▶ [Task to carry out]: What does the selected text say from "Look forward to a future" through "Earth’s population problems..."? Give the exact wording.

▶ [Selected text]:
Look forward to a future of zero asset and societal asset status citizens, state ownership of everything with everything being issued to you on the basis of how useful you are to the state. Look forward to ID implants and cameras monitoring you in your home, state ownership of the media to ‘free it from commercial concerns’, public protest put down by pain amplifiers, political officers on every street, a government controlled Internet and a monolithic nightmare bureaucracy. And, once all this is established, look forward to a Chairman Alessandro Messina or a Serene Galahad using a ‘pragmatic approach’ to solving Earth’s population problems...

Welcome to the future.

Friday 22nd July
Ah, I see that to deal with the debt crisis European leaders have decided that the private sector will voluntarily ‘take a hit’. This is an interesting use of the word ‘voluntarily’ don’t you think? I guess our government is of the opinion that we all voluntarily pay taxes, that smokers voluntarily forgo cigarettes in all public buildings, that burglars voluntarily go to prison, that people with macular degeneration voluntarily forgo the drugs they need and voluntarily go blind and that Gadaffi will voluntarily die if NATO forces manage to drop a bomb on him. Orwell called it ‘newspeak’, which is much more concise than my ‘disconnected from reality politician prat speak’.

I note that America is boiling at the moment and we must feel sorry for those poor little darlings who aren’t working in air conditioned offices there. Gosh how they are suffering what with having to wear less clothes and drink more. How can they possibly get through this? Of course there has been a death toll, just getting into double figures, but please, get real. There are always people who are in spitting distance of the grave – a bloody lot of them in a population of getting on for 300 million – and if the heat doesn’t carry them off then the next bug they catch will or, more likely, the next winter will. You see, the reality is that winter cold kills more of the vulnerable than summer heat, but of course your local tambourine waving hair-shirt environmentalist doesn’t want you to know that.

▶ [Given material]:
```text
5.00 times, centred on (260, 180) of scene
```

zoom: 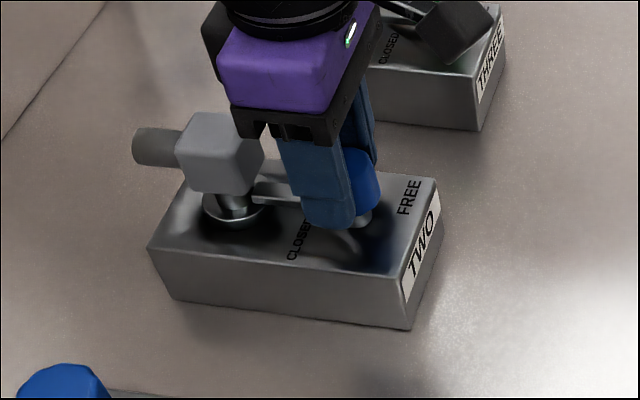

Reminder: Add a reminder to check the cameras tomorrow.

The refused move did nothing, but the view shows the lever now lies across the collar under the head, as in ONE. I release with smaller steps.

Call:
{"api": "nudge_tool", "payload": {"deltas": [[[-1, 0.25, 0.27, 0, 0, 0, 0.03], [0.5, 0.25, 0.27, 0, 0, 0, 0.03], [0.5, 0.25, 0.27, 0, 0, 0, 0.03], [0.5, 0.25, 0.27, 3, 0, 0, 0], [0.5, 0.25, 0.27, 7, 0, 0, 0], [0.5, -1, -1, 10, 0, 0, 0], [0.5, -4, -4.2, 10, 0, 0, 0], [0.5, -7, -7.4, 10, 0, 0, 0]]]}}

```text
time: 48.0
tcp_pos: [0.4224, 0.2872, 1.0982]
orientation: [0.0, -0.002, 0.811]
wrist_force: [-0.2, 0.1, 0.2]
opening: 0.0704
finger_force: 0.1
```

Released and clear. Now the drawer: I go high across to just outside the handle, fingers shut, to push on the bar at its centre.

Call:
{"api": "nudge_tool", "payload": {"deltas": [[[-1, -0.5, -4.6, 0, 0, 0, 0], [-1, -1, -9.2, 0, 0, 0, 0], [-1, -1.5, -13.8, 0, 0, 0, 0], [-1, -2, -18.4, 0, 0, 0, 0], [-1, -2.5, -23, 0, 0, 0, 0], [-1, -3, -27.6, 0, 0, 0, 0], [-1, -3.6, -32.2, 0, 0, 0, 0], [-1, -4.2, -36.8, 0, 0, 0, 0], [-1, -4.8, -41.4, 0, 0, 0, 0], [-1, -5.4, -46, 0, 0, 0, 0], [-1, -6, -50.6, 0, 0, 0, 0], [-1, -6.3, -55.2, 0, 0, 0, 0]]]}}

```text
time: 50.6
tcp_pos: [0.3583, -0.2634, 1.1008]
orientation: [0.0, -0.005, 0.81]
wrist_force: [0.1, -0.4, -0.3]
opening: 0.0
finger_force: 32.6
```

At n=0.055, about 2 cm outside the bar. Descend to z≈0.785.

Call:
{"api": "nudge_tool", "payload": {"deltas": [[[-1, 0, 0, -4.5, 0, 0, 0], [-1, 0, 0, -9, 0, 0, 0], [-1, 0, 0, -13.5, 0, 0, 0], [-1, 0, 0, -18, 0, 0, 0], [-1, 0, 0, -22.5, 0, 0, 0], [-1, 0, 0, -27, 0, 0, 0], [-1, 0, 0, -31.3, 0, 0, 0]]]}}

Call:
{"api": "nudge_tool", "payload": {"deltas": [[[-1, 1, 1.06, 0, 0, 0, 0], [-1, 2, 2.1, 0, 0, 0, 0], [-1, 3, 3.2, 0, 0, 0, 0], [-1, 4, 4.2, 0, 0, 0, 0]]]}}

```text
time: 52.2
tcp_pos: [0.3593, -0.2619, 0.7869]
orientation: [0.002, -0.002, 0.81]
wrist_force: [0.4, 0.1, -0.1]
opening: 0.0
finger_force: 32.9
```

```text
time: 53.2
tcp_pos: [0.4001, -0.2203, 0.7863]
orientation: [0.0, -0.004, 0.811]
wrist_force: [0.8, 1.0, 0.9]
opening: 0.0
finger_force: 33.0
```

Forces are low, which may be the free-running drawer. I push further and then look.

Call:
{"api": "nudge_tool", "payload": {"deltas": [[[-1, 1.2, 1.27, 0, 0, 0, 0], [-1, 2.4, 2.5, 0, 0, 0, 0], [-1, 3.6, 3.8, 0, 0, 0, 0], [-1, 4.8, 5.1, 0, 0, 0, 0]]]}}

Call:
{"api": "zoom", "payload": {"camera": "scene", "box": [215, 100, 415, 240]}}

▶ [Expected answer]:
Look forward to a future of zero asset and societal asset status citizens, state ownership of everything with everything being issued to you on the basis of how useful you are to the state. Look forward to ID implants and cameras monitoring you in your home, state ownership of the media to ‘free it from commercial concerns’, public protest put down by pain amplifiers, political officers on every street, a government controlled Internet and a monolithic nightmare bureaucracy. And, once all this is established, look forward to a Chairman Alessandro Messina or a Serene Galahad using a ‘pragmatic approach’ to solving Earth’s population problems...